Justin McKoy is headed to North Carolina, Casey Morsell to N.C. State. Virginia hoops fans are fretting over losing guys to ACC rivals, but when you break it down, they shouldn’t be.
The 6’8” McKoy is the first recruit for coach Hubert Davis, who obviously sees in McKoy what Tony Bennett didn’t – that McKoy can play on the perimeter.
Bennett used McKoy at four, setting screens and rolling and popping off them in the mover-blocker, playing bigs and stretch fours in the Pack Line.
Davis must envision McKoy being able to contribute at three, because Carolina would appear to be loaded at four and five.
That’s assuming five-star freshmen Walker Kessler (transfer portal) and Day’Ron Sharpe and talented sophomore Armando Bacot (the latter two testing the NBA Draft waters) return.
Maybe Davis isn’t assuming they return, but even if they don’t, McKoy isn’t a classic North Carolina post guy.
The Carolina Way is to have bigs who are, you know, big – 6’10” and up, 240 pounds and up.
McKoy is 6’8”, 215, so, strikes one and two there.
Strike three would be how he gets his offense.
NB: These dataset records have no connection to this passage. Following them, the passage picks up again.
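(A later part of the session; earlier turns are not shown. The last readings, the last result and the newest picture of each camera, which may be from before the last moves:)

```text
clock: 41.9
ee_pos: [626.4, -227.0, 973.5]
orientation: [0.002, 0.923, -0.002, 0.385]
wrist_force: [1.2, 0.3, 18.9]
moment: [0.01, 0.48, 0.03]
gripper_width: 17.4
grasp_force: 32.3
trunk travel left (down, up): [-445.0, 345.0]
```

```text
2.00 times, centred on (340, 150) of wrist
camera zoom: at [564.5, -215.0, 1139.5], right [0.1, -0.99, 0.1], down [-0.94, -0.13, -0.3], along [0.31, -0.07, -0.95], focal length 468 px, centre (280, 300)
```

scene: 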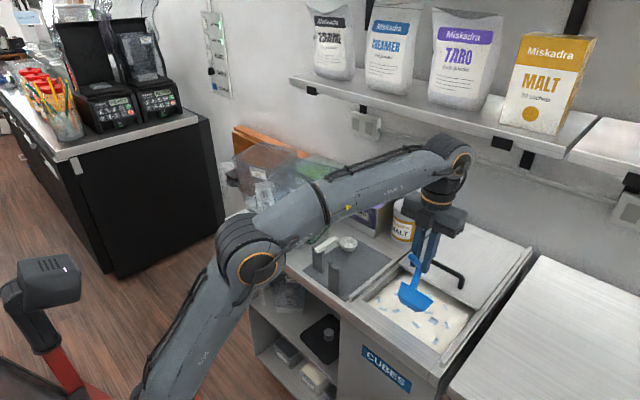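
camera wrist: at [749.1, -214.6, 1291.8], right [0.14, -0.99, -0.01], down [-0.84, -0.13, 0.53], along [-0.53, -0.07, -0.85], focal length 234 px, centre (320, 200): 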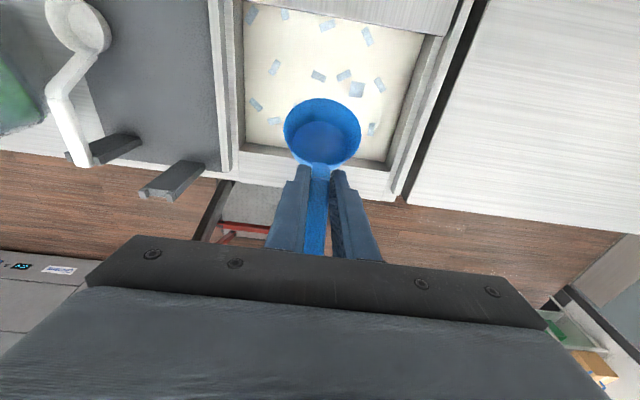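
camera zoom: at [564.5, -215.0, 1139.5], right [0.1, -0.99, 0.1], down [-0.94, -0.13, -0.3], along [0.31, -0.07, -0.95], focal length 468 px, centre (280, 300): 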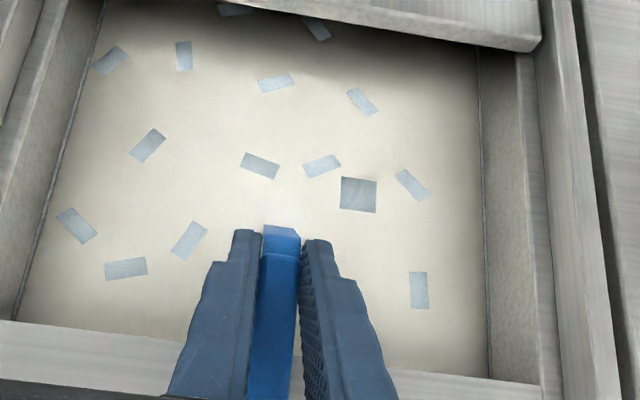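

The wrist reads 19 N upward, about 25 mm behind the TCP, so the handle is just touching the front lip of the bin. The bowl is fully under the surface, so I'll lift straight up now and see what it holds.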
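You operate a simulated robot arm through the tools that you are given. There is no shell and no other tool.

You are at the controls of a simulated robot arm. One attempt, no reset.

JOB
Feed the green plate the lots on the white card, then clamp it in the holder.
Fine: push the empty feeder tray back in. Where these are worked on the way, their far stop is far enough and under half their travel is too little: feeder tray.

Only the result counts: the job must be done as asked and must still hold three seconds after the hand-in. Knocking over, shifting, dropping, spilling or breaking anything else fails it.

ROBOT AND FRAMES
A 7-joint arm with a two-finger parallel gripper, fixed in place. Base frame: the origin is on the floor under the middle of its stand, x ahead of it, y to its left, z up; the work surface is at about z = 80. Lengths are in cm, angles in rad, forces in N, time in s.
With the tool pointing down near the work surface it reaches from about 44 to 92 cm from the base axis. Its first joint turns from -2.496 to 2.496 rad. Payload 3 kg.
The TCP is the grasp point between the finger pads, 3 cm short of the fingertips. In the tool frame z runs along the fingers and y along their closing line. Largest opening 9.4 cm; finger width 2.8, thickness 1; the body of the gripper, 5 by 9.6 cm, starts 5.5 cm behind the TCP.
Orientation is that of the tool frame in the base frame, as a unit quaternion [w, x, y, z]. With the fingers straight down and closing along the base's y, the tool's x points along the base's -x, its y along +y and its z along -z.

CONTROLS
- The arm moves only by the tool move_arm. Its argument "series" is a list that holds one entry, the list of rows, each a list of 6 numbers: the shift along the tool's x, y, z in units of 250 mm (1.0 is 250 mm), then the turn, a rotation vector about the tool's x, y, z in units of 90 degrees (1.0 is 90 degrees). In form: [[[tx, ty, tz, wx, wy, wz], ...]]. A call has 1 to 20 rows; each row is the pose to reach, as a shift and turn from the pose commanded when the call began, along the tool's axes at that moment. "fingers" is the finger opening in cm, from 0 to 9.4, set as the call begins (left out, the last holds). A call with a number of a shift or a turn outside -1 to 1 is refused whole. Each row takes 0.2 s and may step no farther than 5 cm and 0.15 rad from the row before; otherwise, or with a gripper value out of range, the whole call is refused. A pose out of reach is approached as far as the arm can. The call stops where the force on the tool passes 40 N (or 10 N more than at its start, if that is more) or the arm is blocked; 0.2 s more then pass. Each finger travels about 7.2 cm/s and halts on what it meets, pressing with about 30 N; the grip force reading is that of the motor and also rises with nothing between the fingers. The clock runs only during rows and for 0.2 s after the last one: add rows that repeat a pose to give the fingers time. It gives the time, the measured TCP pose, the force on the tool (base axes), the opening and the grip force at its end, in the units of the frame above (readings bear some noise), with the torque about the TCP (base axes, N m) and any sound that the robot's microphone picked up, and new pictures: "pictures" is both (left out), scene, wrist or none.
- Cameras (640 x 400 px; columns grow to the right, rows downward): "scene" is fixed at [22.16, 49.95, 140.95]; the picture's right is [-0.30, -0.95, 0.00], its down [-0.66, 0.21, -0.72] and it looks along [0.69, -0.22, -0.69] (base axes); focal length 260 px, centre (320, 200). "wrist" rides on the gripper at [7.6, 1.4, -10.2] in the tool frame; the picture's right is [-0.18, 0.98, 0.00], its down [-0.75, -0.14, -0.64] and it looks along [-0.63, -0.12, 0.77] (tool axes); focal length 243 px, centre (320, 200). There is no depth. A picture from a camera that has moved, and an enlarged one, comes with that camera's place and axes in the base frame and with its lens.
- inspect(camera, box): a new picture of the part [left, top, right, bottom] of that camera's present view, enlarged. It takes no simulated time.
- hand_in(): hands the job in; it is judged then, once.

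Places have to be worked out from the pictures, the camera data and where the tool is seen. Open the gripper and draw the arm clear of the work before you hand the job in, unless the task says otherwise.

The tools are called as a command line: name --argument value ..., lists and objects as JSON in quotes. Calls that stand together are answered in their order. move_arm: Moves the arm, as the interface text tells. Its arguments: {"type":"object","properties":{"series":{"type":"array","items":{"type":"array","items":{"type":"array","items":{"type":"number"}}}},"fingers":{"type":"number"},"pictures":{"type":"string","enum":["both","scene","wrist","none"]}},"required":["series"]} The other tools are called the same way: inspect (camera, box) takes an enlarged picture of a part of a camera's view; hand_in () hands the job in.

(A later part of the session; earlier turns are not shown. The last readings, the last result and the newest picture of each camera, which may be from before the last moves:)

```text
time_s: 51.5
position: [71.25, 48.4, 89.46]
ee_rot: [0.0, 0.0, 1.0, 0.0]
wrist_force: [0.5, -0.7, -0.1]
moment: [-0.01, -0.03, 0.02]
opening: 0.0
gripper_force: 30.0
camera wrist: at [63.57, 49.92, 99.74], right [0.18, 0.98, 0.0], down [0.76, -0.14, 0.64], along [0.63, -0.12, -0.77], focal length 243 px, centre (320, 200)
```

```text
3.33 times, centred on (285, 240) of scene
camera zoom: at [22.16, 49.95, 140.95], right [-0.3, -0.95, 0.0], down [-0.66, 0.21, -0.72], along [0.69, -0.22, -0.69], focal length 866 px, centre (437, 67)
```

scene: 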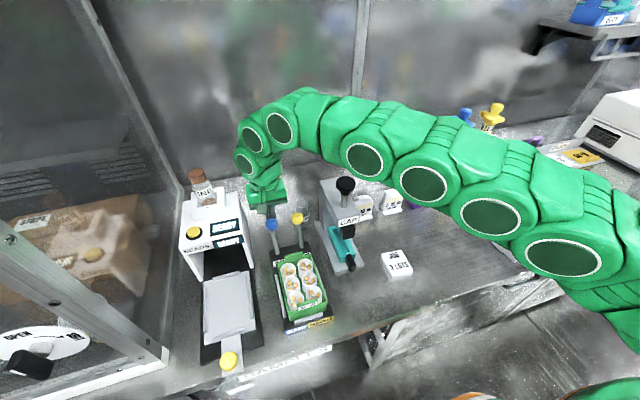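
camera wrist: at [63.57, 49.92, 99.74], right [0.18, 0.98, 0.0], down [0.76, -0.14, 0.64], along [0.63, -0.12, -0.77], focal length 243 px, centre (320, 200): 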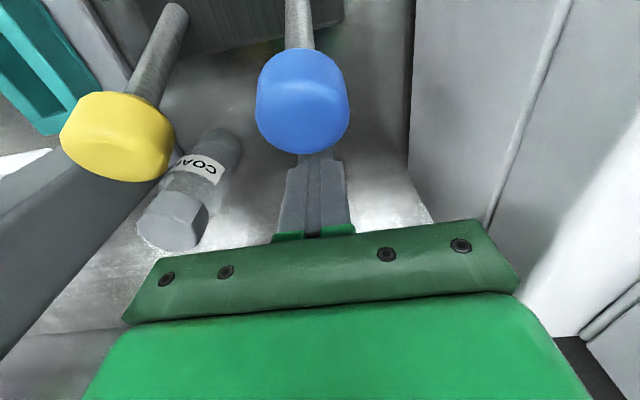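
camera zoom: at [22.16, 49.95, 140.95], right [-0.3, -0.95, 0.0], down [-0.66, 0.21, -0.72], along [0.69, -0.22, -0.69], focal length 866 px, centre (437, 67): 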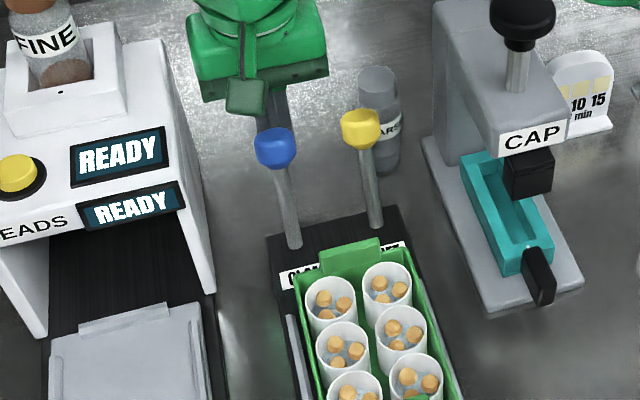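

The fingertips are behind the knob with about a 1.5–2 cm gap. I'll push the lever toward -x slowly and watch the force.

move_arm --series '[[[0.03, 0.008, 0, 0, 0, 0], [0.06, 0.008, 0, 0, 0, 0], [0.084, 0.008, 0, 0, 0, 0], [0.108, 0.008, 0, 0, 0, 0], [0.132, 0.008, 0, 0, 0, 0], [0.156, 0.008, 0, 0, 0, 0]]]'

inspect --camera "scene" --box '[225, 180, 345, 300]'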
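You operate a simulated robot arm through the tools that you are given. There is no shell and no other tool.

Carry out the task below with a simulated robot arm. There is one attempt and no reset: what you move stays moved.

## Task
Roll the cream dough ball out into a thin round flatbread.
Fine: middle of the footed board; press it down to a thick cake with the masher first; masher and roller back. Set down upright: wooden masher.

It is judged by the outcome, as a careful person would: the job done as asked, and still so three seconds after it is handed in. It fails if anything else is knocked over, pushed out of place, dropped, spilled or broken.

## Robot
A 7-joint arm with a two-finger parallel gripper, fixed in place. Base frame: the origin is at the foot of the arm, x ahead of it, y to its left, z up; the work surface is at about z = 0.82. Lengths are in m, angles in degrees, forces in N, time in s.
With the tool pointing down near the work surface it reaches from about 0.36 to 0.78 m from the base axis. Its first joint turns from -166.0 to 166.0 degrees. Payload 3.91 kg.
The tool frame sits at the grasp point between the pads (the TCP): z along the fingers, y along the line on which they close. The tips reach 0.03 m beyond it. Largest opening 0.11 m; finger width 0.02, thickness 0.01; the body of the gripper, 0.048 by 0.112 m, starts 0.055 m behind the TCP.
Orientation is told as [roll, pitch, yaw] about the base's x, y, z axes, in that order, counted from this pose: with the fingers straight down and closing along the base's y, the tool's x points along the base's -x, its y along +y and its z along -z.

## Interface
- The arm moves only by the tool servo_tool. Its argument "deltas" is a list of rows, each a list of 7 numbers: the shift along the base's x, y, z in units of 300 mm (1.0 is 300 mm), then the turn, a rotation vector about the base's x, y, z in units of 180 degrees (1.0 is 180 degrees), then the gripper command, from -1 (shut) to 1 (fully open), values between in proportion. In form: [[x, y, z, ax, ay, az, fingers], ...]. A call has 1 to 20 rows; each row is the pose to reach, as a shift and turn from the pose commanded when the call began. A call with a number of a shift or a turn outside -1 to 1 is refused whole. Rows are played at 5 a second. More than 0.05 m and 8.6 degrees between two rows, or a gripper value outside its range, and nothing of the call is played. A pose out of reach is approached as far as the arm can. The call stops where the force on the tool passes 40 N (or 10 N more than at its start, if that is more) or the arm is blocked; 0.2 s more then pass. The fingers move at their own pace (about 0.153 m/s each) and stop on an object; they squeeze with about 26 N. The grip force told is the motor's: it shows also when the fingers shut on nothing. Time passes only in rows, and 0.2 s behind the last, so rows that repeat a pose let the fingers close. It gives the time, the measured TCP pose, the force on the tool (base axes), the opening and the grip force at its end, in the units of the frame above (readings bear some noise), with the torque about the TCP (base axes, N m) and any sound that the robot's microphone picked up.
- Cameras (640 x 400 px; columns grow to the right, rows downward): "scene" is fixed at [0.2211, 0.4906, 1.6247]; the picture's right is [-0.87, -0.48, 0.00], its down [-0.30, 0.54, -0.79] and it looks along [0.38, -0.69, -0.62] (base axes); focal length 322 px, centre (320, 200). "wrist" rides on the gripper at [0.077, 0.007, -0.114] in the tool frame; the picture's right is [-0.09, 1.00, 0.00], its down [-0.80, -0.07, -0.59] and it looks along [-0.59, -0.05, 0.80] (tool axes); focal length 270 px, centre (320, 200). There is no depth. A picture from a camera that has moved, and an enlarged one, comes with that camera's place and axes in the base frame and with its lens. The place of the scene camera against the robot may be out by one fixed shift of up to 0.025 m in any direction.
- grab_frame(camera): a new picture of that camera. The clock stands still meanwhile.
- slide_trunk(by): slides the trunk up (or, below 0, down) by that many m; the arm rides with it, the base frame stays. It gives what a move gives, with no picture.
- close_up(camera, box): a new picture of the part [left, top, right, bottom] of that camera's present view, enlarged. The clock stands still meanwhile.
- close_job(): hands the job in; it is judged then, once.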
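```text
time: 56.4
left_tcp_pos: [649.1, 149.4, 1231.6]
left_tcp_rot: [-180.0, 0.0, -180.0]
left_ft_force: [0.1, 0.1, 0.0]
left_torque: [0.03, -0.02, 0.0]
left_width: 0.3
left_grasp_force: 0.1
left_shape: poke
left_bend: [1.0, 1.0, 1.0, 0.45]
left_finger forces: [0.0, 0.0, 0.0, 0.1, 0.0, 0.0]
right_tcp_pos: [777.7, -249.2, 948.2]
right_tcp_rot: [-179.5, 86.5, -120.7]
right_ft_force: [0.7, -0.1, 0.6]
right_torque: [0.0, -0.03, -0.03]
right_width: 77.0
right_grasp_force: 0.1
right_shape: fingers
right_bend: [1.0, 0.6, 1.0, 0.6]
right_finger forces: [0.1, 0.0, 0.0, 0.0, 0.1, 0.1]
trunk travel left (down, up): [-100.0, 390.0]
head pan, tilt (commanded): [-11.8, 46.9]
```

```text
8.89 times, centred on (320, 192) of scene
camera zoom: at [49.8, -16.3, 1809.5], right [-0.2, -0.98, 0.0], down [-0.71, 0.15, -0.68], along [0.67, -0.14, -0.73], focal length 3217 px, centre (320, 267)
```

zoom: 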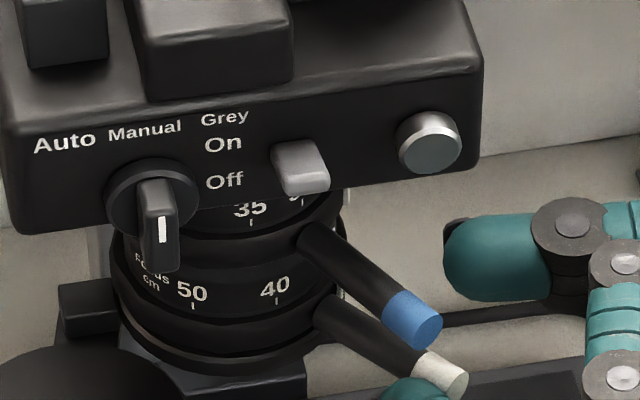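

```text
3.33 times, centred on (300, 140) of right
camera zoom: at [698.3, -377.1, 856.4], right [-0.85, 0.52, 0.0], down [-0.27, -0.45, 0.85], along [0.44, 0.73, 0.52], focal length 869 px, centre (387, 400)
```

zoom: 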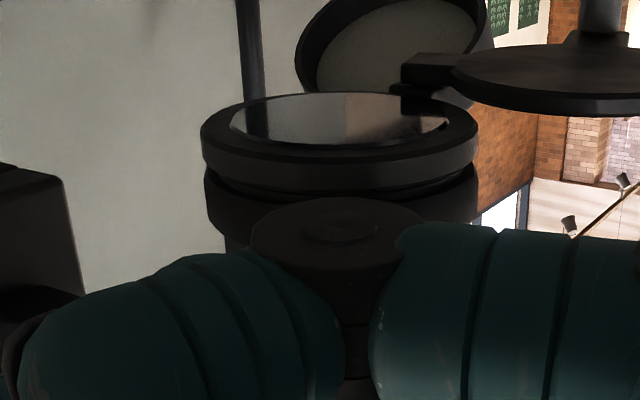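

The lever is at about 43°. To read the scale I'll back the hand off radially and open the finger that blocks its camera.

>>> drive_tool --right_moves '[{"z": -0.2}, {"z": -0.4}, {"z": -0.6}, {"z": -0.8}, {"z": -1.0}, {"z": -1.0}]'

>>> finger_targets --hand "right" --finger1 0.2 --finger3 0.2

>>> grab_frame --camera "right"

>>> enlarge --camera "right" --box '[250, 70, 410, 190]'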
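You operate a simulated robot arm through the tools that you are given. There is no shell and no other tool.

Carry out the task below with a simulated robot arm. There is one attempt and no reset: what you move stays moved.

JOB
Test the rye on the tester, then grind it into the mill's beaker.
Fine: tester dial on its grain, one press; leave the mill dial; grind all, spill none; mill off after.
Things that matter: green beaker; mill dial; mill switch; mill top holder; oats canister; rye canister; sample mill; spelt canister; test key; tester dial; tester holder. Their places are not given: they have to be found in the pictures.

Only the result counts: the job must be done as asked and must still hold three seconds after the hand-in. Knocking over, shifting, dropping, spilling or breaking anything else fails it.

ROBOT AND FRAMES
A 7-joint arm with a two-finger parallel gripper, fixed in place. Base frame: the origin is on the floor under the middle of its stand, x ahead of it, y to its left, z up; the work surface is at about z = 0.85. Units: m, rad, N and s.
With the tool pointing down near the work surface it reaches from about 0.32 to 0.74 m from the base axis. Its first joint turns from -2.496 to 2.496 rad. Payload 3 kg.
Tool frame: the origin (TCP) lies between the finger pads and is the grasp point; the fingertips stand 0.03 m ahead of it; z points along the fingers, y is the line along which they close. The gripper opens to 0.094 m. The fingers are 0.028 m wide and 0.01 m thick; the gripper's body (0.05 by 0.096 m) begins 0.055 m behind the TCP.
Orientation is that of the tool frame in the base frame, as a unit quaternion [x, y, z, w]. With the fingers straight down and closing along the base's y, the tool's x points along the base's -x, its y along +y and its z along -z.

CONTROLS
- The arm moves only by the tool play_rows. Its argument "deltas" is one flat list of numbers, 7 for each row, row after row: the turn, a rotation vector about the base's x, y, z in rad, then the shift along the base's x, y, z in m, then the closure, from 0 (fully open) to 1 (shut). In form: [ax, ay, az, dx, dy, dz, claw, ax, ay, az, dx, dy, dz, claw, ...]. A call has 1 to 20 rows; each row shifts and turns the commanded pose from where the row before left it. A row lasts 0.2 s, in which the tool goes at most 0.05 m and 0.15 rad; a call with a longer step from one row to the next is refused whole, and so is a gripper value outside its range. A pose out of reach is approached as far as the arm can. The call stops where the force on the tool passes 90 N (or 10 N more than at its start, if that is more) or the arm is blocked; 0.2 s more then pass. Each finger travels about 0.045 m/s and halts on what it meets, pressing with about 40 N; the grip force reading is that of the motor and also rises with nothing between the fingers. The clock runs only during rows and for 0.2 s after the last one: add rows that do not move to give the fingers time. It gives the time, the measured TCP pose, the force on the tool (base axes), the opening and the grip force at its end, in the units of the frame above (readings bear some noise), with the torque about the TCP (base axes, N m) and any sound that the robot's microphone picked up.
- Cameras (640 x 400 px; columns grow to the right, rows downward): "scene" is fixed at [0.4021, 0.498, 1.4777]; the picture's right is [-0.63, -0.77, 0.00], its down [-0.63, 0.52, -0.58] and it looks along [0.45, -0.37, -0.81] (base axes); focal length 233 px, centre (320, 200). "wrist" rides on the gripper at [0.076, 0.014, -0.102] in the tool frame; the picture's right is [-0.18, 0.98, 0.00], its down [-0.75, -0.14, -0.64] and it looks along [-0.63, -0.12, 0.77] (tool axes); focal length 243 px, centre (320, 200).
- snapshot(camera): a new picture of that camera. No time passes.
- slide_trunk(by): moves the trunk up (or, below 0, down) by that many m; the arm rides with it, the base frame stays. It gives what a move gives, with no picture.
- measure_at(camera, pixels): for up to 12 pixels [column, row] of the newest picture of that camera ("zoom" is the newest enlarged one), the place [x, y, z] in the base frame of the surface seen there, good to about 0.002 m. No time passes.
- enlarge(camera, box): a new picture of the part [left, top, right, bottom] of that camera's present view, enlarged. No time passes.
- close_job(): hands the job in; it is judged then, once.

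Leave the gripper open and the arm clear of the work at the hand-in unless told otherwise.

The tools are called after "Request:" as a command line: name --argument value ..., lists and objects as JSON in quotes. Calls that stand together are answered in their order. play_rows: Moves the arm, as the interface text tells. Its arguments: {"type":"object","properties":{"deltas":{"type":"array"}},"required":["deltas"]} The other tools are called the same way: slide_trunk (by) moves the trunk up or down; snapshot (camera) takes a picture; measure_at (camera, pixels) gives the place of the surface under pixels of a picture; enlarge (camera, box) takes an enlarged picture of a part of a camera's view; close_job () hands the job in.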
The Carolina Way: the bigs get the ball in the post, and power or drop-step or turnaround their way to buckets.
According to Hoop-Math, Bacot got 73.9 percent of his shots at the rim this past season.
Sharpe got 70.4 percent of his shots at the rim; Kessler, 68.9 percent.
Diving deeper, Synergy Sports had Sharpe getting 37.3 percent of his shots on post-ups, Bacot 28.0 percent, Kessler 26.6 percent.
McKoy, per Hoop-Math, got 53.4 percent of his shots at the rim, and 15.1 percent on post-ups.
You can say there has to be some allowance for how UVA’s offense is much less reliant on post-ups – the ‘Hoos only went to post-ups on 8.6 percent of their offensive possessions in 2020-2021; UNC used post-ups on 14.8 percent of possessions last season.
Maybe going to Chapel Hill and learning the Carolina Way gets McKoy to cut down on the two-point jumpers (31.0 percent of his shots last season) and threes (15.5 percent of his shots) and play back to the basket.
More likely, he’s a three who put up nine threes in 214 minutes, shot 37.3 percent on two- and three-point jumpers, and is going to contribute on offense mainly on offensive rebounds and transition.
He’s an energy guy, so maybe he can be another Leaky Black for the Tar Heels, but that’s the ceiling.
On to Morsell. I’m not exactly sure where he fits in for coach Kevin Keatts after looking at what you’d expect to be returning for the fall.
State loses 6’0” guard Braxton Beverly (who has transferred to Eastern Kentucky), but otherwise returns the core of the rotation that went 6-2 down the stretch in 2020-2021.
Most likely, the 6’3” Morsell (4.4 ppg, 39.6% FG, 26.3% 3FG) is a depth guy in the backcourt next season – alongside Cam Hayes (7.8 ppg, 38.4% FG, 36.4% 3FG), Thomas Allen (7.4 ppg, 36.4% FG, 37.9% 3FG), Shakeel Moore (6.8 ppg, 44.1% FG, 34.4% 3FG) and Dereon Seabron (5.2 ppg, 48.5% FG, 25.0% 3FG).
Keatts also has a pair of incoming freshman recruits figured to compete for minutes in the backcourt – four-star Terquavion Smith and three-star Breon Pass.
That’s a lot of dudes competing for the 80 minutes that Keatts has to give out to his guards each night.
None of whom stands out right now as a difference-maker.
Maybe Morsell thinks the change of scenery will get him moving in that direction.
Bennett appears to have traded up with 6’4” guard Armaan Franklin (11.4 ppg, 42.9% FG, 42.4% 3FG at Indiana in 2020-2021) sliding into the roster and scholarship slot left open by Morsell’s departure.